** START OF DOCUMENT SECTION **
Monday, September 16, 2013

REFLECTION: Learning Islam – The Traditional Way

I have a confession to make. I am a huge fan of what is known as “traditional Islam” (let’s call it “TI”). This is a method of teaching and learning the classical sciences of Islam.

I understand TI goes something like this. You decide what classical Islamic subject or subjects you wish to study. You sit with someone qualified to teach at least the subject you want to learn. You sit and learn that subject with that teacher, either on an individual basis or in a class.

Once the teacher is satisfied with your mastery of the subject, he/she gives you authorisation to teach. That authorisation is called an ijaza, and it states the limits within which you can teach the subject. It could be as broad as more than one discipline or as narrow as a chapter of a book.

Your teacher is able to give you an ijaza because he/she has an ijaza from his/her teacher, who in turn has an ijaza from his/her teacher etc etc. This chain of ijaza is known as a sanad.

I haven’t done any research on the matter, but I suspect most qualified imams in Australia have learned their classical Islamic knowledge this way. Certainly this is how Islamic sciences are taught in classical institutions such as Dar al-Uloom Deoband in India or in similar classical institutions in Yemen, Syria and Morocco.

TI is a great method of keeping alive our classical Islamic tradition. Some of the great emerging voices of Islamic scholarship in the West have studied and qualified under this methodology, including Hamza Yusuf Hanson, Zaid Shakir, Nuh Ha Mim Keller and our very own (as far as Sydney-siders are concerned) Naeem Abdul Wali.

These scholars are at the forefront of communicating Islamic ideas in a manner relevant to Western communities, Muslim or otherwise. But are they able to do this just because of TI? Does anyone honestly believe that, when faced with a contemporary challenge, Western TI scholars only refer to classical commentaries?

I asked this question of Azhar Usman, stand-up comedian and director of the Nawawi Foundation, a US-based think tank which promotes Islamic sciences in the TI tradition. Other directors of the Nawawi Foundation include Dr Ingrid Mattson, who studied Islam in modern universities and is current President of the Islamic Society of North America (the US and Canadian version of our “AFIC”).

The Chairman and Scholar-in-Residence of the Foundation is Dr Umar Faruq Abd-Allah, one of a galaxy of TI scholars in the US. Apart from studying classical sciences abroad, Dr Abd-Allah also did a PhD in Islamic Studies at Chicago University under one Professor Fazlur Rahman.
** END OF DOCUMENT SECTION **
EXERCISE REQUIREMENTS:
a. Give the stretch of the document section that starts with "Monday, September 16, 2013" and ends with "chapter of a book.", unchanged.
b. Carry the document section on from its last sentence.
** START OF LISTED ENTRIES **
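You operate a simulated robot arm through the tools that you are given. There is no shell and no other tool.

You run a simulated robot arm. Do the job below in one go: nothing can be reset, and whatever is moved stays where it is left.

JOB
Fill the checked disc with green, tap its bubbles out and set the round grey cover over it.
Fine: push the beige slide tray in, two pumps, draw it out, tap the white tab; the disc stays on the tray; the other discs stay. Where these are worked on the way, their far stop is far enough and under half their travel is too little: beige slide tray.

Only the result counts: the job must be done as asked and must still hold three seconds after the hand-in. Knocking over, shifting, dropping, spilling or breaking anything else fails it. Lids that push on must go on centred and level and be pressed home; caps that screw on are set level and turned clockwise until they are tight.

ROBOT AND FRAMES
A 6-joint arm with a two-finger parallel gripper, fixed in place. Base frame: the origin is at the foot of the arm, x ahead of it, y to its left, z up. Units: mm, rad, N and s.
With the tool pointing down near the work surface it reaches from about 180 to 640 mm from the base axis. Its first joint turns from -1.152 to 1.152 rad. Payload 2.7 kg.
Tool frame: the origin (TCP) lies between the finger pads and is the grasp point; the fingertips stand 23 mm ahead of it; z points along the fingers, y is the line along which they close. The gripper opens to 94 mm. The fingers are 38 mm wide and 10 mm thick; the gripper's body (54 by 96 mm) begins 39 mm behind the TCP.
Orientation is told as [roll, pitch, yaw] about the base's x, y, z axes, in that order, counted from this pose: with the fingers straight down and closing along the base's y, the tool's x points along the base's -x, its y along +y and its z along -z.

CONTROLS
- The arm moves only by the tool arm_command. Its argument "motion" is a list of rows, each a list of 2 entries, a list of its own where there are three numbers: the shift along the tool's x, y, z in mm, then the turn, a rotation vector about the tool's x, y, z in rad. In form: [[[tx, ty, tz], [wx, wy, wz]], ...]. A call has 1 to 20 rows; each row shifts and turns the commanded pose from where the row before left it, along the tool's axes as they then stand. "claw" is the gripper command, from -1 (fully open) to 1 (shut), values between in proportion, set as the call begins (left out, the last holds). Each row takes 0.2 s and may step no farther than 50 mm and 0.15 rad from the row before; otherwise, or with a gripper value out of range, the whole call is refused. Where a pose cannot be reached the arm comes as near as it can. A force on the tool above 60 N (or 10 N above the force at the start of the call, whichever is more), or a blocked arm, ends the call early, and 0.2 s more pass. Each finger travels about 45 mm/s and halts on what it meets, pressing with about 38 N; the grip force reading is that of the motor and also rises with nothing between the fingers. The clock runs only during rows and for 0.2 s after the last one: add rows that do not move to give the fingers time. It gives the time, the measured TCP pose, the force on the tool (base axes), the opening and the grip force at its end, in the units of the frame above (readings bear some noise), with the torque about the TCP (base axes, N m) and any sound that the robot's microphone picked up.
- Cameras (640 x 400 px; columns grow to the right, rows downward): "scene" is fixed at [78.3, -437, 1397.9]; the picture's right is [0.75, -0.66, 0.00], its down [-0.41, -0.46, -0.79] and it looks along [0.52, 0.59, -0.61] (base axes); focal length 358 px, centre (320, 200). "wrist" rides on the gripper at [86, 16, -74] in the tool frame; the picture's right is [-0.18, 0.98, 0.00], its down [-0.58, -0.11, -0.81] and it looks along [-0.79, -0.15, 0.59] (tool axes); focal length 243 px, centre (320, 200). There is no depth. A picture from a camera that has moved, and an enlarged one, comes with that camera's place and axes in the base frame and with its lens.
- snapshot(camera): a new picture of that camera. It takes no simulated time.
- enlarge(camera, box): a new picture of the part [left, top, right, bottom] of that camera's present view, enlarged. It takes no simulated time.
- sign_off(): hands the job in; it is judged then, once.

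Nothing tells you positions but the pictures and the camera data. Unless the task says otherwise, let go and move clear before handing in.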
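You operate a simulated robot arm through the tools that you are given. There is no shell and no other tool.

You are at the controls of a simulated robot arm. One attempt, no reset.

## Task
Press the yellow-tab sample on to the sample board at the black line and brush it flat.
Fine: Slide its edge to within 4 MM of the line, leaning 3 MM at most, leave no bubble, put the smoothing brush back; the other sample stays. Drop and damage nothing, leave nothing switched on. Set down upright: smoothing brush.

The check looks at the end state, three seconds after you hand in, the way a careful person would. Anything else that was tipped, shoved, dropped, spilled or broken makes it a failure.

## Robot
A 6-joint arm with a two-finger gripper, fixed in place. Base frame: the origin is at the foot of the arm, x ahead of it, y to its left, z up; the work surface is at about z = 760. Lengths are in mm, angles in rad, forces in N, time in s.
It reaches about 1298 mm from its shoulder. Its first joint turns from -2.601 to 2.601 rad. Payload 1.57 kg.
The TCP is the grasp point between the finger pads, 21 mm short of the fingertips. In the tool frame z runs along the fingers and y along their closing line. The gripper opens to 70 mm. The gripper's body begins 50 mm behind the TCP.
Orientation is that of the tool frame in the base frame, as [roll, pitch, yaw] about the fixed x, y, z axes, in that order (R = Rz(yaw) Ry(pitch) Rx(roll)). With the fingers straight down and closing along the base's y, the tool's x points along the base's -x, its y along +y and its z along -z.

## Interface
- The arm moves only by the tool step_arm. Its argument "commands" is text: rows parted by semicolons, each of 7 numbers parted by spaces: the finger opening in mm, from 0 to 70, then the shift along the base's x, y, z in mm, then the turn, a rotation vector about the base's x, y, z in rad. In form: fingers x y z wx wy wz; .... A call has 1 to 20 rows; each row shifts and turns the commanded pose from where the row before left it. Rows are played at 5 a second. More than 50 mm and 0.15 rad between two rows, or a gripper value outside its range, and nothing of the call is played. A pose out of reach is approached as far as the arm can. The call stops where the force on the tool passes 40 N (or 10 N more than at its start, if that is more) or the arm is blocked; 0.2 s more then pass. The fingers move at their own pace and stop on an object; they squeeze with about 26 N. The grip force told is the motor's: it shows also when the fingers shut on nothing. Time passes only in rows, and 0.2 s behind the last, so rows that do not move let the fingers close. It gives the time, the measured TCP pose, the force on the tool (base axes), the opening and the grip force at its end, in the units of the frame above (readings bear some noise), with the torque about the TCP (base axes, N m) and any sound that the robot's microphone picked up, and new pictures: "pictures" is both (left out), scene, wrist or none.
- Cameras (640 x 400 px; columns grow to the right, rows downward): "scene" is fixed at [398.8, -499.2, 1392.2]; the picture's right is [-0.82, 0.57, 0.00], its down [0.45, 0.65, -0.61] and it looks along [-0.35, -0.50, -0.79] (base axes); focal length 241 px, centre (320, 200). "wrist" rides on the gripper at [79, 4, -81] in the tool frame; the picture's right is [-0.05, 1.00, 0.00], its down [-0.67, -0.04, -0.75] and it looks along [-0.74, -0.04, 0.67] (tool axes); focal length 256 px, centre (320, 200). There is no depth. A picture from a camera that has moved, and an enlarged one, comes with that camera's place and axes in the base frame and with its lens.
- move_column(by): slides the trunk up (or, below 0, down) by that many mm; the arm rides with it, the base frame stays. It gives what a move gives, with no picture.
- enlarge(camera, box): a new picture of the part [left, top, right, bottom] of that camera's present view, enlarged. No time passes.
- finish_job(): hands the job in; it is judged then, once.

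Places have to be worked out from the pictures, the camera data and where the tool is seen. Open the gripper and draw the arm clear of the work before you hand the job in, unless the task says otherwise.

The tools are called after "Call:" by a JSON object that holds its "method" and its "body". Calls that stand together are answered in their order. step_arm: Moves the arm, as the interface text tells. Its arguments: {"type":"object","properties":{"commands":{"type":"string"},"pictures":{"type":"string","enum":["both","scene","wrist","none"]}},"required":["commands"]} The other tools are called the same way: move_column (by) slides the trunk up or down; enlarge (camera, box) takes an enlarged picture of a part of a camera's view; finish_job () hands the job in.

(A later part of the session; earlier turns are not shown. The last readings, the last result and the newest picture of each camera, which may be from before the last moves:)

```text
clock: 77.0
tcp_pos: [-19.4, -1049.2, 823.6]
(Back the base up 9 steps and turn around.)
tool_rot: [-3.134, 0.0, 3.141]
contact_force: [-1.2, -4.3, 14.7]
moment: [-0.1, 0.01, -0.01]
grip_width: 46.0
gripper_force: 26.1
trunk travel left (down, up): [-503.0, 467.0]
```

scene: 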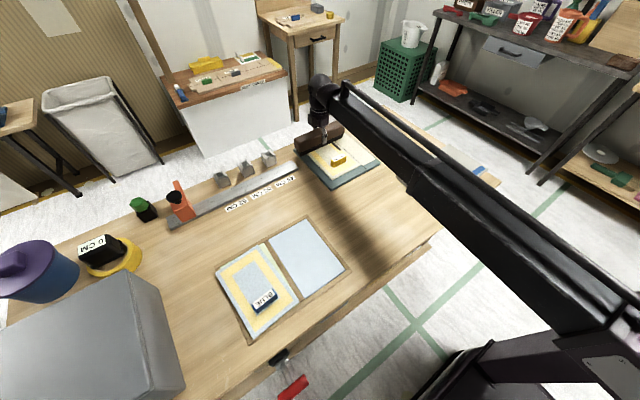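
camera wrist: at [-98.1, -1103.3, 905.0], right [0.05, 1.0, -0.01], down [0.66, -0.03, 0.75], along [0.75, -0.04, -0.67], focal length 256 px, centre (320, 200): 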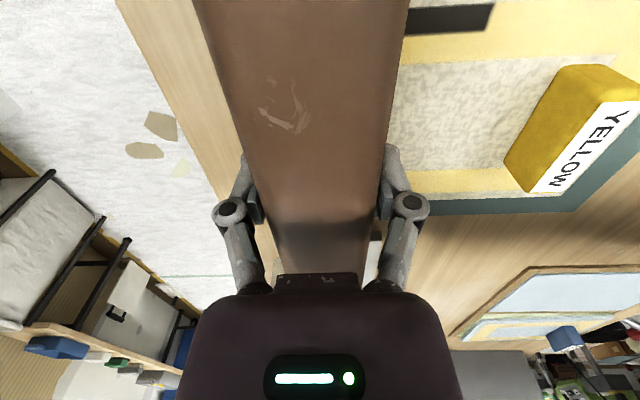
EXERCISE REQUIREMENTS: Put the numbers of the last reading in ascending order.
** END OF LISTED ENTRIES **
RESULTS FOR THE EXERCISE:
a.
Monday, September 16, 2013

REFLECTION: Learning Islam – The Traditional Way

I have a confession to make. I am a huge fan of what is known as “traditional Islam” (let’s call it “TI”). This is a method of teaching and learning the classical sciences of Islam.

I understand TI goes something like this. You decide what classical Islamic subject or subjects you wish to study. You sit with someone qualified to teach at least the subject you want to learn. You sit and learn that subject with that teacher, either on an individual basis or in a class.

Once the teacher is satisfied with your mastery of the subject, he/she gives you authorisation to teach. That authorisation is called an ijaza, and it states the limits within which you can teach the subject. It could be as broad as more than one discipline or as narrow as a chapter of a book.

b.
Why am I mentioning all this? Of what relevance does all this have to Australia?

Following the terror attacks of September 11, scholars of TI have come to the forefront of not only condemning the attacks but also identifying the root causes of the attacks. Azhar Usman believes that what tempted some Muslims to sympathise the attackers was a form of Islam which teaches us Western Muslims to regard only a narrow set of things as “Islamic” and to reject everything else as “un-Islamic”.

TI is different. TI regards everything as potentially Islamic with the exception of those things which are clearly proscribed in the sacred law of Islam (known as the sharia) as un-Islamic.

Hence, TI practitioners like Dr Abd-Allah contend that there is nothing un-Islamic about communicating Islamic ideas using stand-up comedy. When the Nawawi Foundation takes people on study tours to various parts of the current (or, in the case of Spain, former) “Islamic” world, Azhar Usman usually comes along to act as “court jester”, performing a show for his fellow tourists.

Usman told me he regards Islam as like a clear spring with no odour or taste or colour except for those provided by the elements of its path. Hence, Islam can be communicated using a variety of cultural methods.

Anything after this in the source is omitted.